The following chart of crude oil stocks, crude oil, and S&P 500, shows how the oil market has sold off sharply in the last month.

The sell-off in crude oil may be influenced by political events in Libya, amonst others, but I suspect it is driven more by threats on the economic and credit fronts.

In any case, I am curious to see if the bond yields will drop further or bounce around the current levels. A lot of bond bears thought the 2008 bottom in yields was a multi-decade trough but that obviously hasn't been the case.

Bond Yields during Three Credit Busts

The following chart plots the bond yields during three significant credit busts in the last hundread years: USA in the 1930's; Japan in the 1990's; and USA now. Read my original post for more detail on the scenarios.

In nominal terms, the current 10-year Treasury yield is almost near the bottom of the 1930's bust (ignoring the 1940's when bonds were monetized en masse during World War II). I think a major question is whether it will break below the 2% yield, which may be a psychological level.

Compared to Japan, the US yields are still nowhere near the Japan low of around 1%. My wild guess is that yields won't fall to the 1% level. Such a drop will be very large—50% decline in yield!—and require a huge rally in bonds and I don't see that happening (unless there is a big credit bust similar to what we already saw with the real estate a few years ago.)

Bond Yields during the Three Busts - Normalized

The following chart is a crude attempt by me to normalize the yields over the three periods. The peaks are stacked to the same level on the chart (so the lines for the two US yield datasets are scaled and not actual yields).

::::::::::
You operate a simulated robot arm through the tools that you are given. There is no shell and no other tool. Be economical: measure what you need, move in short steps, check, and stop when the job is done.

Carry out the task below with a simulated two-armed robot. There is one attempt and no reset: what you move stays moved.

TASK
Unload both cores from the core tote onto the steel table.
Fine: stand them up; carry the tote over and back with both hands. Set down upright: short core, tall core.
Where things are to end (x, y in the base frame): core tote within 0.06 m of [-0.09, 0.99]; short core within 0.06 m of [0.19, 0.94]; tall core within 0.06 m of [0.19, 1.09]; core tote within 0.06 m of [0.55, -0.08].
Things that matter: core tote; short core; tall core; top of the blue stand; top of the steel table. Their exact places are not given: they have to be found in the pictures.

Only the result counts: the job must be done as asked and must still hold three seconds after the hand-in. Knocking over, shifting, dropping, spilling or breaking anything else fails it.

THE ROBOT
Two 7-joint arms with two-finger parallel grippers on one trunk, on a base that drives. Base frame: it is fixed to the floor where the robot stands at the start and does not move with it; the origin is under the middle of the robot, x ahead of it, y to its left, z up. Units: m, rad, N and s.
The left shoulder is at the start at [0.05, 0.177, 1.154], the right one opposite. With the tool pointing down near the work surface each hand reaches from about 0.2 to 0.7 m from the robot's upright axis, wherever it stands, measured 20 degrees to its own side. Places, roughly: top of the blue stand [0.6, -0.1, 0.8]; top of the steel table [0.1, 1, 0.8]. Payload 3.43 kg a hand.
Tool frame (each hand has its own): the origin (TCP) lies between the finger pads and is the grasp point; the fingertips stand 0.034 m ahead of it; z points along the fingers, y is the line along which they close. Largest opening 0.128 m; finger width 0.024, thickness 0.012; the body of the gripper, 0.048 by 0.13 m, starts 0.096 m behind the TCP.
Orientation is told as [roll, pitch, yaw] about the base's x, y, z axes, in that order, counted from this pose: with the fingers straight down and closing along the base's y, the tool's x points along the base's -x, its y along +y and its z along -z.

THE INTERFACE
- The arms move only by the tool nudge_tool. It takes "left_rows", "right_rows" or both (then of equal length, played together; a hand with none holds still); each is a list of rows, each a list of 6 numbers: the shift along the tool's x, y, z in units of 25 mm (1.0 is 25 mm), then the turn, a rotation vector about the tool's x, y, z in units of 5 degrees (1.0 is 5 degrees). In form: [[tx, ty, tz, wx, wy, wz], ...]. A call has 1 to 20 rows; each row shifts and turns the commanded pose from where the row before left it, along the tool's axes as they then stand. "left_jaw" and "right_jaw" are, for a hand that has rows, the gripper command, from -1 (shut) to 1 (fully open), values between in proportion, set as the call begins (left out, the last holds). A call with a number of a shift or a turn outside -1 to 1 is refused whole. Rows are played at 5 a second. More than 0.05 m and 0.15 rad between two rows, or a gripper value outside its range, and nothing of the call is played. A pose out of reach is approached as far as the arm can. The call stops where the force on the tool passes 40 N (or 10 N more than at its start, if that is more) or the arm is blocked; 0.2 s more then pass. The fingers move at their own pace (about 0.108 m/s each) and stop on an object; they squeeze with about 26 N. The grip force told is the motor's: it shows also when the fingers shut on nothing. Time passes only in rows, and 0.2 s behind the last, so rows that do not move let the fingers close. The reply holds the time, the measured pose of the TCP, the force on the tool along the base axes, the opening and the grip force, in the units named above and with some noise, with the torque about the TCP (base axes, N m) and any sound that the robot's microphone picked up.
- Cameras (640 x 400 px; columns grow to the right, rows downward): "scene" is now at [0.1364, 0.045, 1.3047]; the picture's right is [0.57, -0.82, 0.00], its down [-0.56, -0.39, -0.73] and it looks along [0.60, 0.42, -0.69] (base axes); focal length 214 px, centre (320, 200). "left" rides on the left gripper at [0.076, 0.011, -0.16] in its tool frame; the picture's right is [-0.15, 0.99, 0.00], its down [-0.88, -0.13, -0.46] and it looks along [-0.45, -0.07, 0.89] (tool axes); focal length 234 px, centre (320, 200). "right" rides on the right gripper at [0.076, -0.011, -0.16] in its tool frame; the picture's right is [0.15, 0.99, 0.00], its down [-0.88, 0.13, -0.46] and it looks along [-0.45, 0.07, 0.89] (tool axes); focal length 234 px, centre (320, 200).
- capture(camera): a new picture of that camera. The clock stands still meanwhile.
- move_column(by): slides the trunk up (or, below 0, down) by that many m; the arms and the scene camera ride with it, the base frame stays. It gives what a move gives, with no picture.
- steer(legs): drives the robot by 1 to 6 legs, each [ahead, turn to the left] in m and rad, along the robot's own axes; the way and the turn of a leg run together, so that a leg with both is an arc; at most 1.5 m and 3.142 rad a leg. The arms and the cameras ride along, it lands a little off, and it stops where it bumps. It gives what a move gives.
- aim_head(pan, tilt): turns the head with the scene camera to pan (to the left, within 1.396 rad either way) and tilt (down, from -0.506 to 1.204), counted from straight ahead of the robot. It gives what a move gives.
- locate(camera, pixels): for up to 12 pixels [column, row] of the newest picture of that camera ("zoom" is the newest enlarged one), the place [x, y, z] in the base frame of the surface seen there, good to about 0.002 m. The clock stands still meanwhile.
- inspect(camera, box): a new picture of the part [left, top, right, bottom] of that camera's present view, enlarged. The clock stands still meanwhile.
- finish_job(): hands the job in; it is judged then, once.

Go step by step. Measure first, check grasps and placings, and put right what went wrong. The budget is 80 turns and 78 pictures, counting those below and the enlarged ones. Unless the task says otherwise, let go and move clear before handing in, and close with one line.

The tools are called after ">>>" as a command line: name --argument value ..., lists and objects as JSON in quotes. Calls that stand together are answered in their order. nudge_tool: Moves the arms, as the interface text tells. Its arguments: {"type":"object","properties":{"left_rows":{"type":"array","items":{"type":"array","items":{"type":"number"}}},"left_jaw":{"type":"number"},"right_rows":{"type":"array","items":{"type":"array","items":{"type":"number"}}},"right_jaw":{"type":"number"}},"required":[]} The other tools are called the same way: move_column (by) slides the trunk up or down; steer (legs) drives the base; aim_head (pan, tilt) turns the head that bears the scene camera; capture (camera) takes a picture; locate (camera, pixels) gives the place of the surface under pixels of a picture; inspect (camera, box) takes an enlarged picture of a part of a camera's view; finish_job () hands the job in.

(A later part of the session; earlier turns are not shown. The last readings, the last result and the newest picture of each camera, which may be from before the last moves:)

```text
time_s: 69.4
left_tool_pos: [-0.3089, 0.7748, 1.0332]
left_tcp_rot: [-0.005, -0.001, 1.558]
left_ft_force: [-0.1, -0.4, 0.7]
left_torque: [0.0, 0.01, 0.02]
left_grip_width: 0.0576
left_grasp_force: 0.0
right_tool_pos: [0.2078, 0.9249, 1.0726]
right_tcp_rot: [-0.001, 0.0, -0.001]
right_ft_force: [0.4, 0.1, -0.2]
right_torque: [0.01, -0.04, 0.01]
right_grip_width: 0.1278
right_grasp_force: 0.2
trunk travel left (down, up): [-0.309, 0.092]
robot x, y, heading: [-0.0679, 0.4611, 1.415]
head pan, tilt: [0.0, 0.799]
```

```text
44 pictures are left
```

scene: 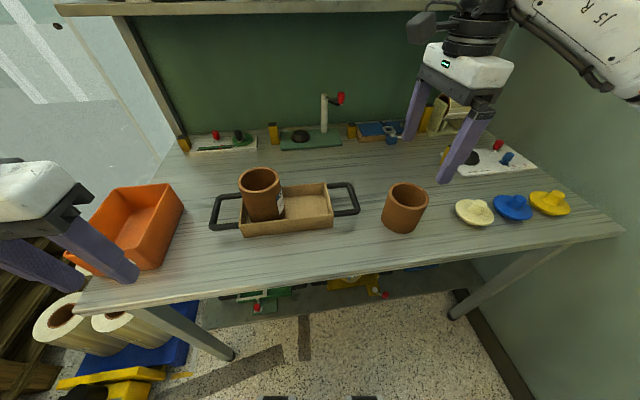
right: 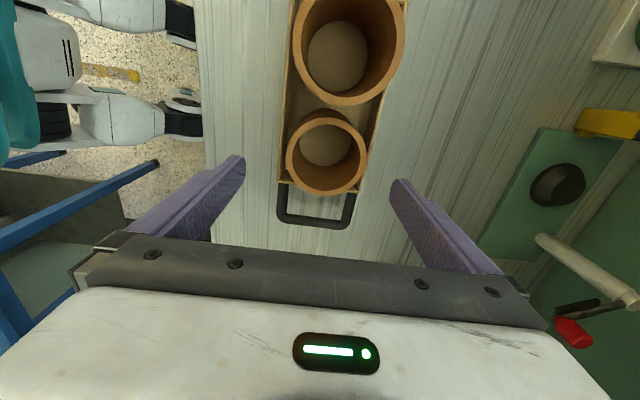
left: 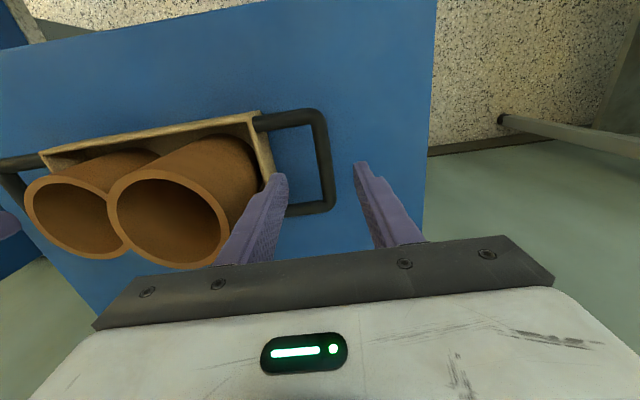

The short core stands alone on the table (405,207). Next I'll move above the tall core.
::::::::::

My thought here is to see how American bond yields may behave if it followed a path similar to what happened during the Great Depression and Japan of the 1990's and 2000's. My thinking could be flawed so I wouldn't put much faith on this chart. Nevertheless, it does show that the current yields have declined somewhere in between the yield decline during the Great Depression and Japan.

Last Word

It appears that the bond market is entering a bull phase which may lead to a bear market in stocks. One should probably be cautious. Unlike in 2009, I don't think the governments will bail out any banks this time around (some of them are 'too big to save' anyway). I don't anticipate any banking problems in America but you just never know what is going to happen if Euro implodes.

I have been leaning towards deflation so am more bullish on long bonds than most investors but even I find it remarkable that the 10-year US Treasury yield broke below the 2008 level. There isn't any obvious credit problems yet investors are piling into US Treasuries as if they were going out of fashion.

Although the declining bond yields will probably hurt stocks, they will likely help mortgages and corporate borrowing by lowering the cost. So there is some positive, although this is not how you want it to happen.